▶ _SELECTED EXTRACT_
* Begin *

Reform der EU-Finanzaufsicht: Sinnvolle Neustrukturierung oder Regulierungsoverkill?
Kosten der Regulierung sind im Zeitalter der Niedrigzinspolitik der EZB nur schwer wieder einzuspielen.
Bei der Europäischen Union (EU) tut sich etwas, und das spüren zunehmend viele Branchen – auch die Finanzwirtschaft. Nachdem die EU-Kommission nach der unterwarteten Brexit-Entscheidung sowie den folgenden Wellen von Neonationalismus und Populismus eine Zeit lang unter Schockstarre zu stehen schien, spürt man deutlich, dass in den letzten Monaten wieder Bewegung in den Integrationsmechanismus gekommen ist. Man darf gespannt sein, inwieweit die Ende September von Frankreichs Präsidenten Macron vorgelegten – sehr weitgehenden – Ideen einer Erneuerung der Union eine Chance zur Umsetzung haben. Der Zeitpunkt nach der Bundestagswahl war jedenfalls mit Bedacht gewählt, damit sich die künftigen Regierungspartner in Deutschland auch dazu positionieren können. Die Kommission hatte ja bereits vor zwei Jahren ihre Vorstellungen für eine vertiefte Kapitalmarktunion vorgelegt und diese noch einmal im letzten Juni konkretisiert (vgl. dazu Schalast, BB 34/2017, Die Erste Seite). Nunmehr will sie auch die Architektur der Finanzaufsicht erneuern und hat dafür am 20.9.2017 ihr Konzept vorgelegt. Und dieser weitere Schritt zur Integration der Finanzmärkte der 27/28 EU-Mitgliedstaaten macht gerade in diesem Augenblick natürlich Sinn. Das aktuelle Regulierungsrahmenwerk entstand in mehreren Etappen seit 2008 und war geprägt von teilweise kurzfristigen Reaktionen zunächst auf die Finanzkrise und dann die unmittelbar darauf folgende Staatsschulden- und Eurokrise. Deshalb ist es nicht verwunderlich, dass sich für manchen Beobachter das jetzige Regelungssystem eher wie ein noch nicht vollständig zusammengefügtes Puzzle darstellt. Wie will die Kommission nun dieses Bild vervollständigen? Wie zu erwarten war mit einer Stärkung der bestehenden europäischen Aufsichtsbehörden durch Verbreiterung ihrer Kompetenzen sowie Koordinationsaufgaben.

* End *

▶ _TO BE DONE_
**1)** Take the selected extract and repeat only what runs from "Reform der EU-Finanzaufsicht: Sinnvolle" through "schwer wieder einzuspielen.".
**2)** Continue the selected extract from where it stops.

▶ _DATASET CONTENT_
* Begin *

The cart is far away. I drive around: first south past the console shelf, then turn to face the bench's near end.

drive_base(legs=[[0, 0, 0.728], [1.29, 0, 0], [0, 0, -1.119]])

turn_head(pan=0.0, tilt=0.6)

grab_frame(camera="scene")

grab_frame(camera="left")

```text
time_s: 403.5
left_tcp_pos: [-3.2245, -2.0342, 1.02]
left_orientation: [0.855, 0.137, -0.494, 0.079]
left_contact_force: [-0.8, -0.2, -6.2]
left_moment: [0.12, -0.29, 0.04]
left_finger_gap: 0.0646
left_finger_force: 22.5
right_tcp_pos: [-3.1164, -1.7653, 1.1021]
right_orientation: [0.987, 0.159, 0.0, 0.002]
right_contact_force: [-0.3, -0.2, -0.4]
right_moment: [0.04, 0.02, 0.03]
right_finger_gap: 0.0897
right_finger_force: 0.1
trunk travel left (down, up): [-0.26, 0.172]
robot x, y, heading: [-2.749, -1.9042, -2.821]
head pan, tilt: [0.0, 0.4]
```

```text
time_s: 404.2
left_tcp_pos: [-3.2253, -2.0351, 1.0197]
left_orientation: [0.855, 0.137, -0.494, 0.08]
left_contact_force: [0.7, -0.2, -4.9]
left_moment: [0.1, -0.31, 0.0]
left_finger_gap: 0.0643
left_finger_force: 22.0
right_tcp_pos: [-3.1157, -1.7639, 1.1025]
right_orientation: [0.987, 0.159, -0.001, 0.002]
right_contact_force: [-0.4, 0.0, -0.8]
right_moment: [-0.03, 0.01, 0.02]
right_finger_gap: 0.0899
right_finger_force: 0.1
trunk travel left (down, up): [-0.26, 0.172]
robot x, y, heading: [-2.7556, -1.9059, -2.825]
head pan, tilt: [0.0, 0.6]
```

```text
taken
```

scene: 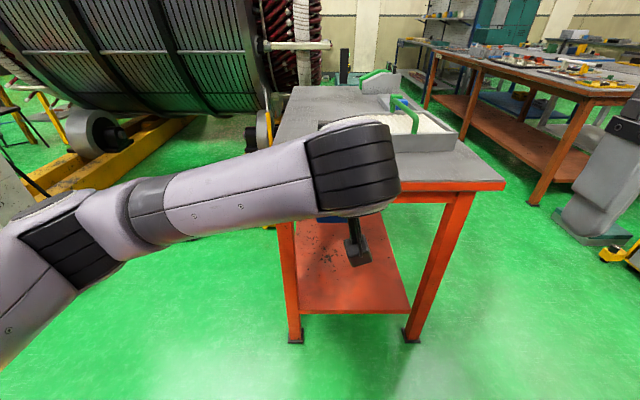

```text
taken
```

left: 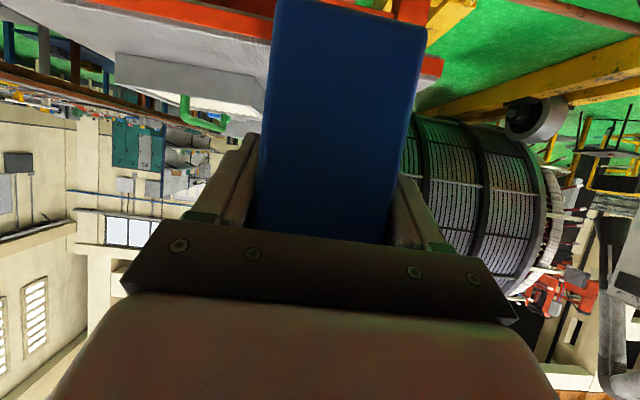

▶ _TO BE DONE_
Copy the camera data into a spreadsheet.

* End *

▶ _ANSWERS GIVEN_
**1)**
Reform der EU-Finanzaufsicht: Sinnvolle Neustrukturierung oder Regulierungsoverkill?
Kosten der Regulierung sind im Zeitalter der Niedrigzinspolitik der EZB nur schwer wieder einzuspielen.

**2)**
Dabei will die Kommission aber nicht an der bestehenden Trias der Finanzaufsichtsbehörden, bestehend aus der European Banking Authority (EBA), der European Insurance and Occupational Pensions Authority (EIOPA) und der European Securities and Markets Authority (ESMA), rütteln. Deutsche Stimmen hatten hier auf eine Fusion von EIOPA und EBA gesetzt, letztendlich nach dem Vorbild der BaFin. Die Kommission hat aber in ihrem Positionspapier einen anderen Weg gewählt. So sollen in Zukunft die drei europäischen Behörden sehr viel umfassender als bisher und auf Kosten der Kompetenzen der nationalen Aufsichtsbehörden für die Leitlinien der Aufsicht zuständig sein. Im Ergebnis führt dies zu einer erheblichen Verschiebung in der bisherigen Architektur der europäischen Finanzaufsicht, wo auf europäischer Ebene v. a. die Standardisierung und die Durchsetzung europäischen Rechts angesiedelt war. Dies führt zwangsläufig dazu, dass sie sehr viel weitgehender als bisher auf die Arbeit der nationalen Aufsichtsbehörden Einfluss ausüben werden und damit über die sog. systemrelevanten Banken hinaus die Meinungsführung übernehmen werden. Ganz besonders soll dabei die in Paris ansässige ESMA gestärkt werden, die künftig für die Aufsicht über eine Reihe von Sektoren in Zukunft direkt zuständig sein soll. Genannt werden insbes. die Definition der grundlegenden Kapitalmarktdaten (benchmarks), der Zugang für Finanzunternehmen zu den europäischen Kapitalmärkten (EU-Börsenprospektgenehmigung) sowie die Genehmigung von Fonds mit einheitlicher EU-Zulassung. Hinzu kommt, dass auch die Verfolgung von Regelverstößen – insbes. bei grenzüberschreitenden Sachverhalten – durch sie koordiniert und im Zweifel auch gelenkt werden soll. Damit entwickelt sie sich von einem Ideengeber, vorrangig zuständig für Standards, zu einem echten Regulierer.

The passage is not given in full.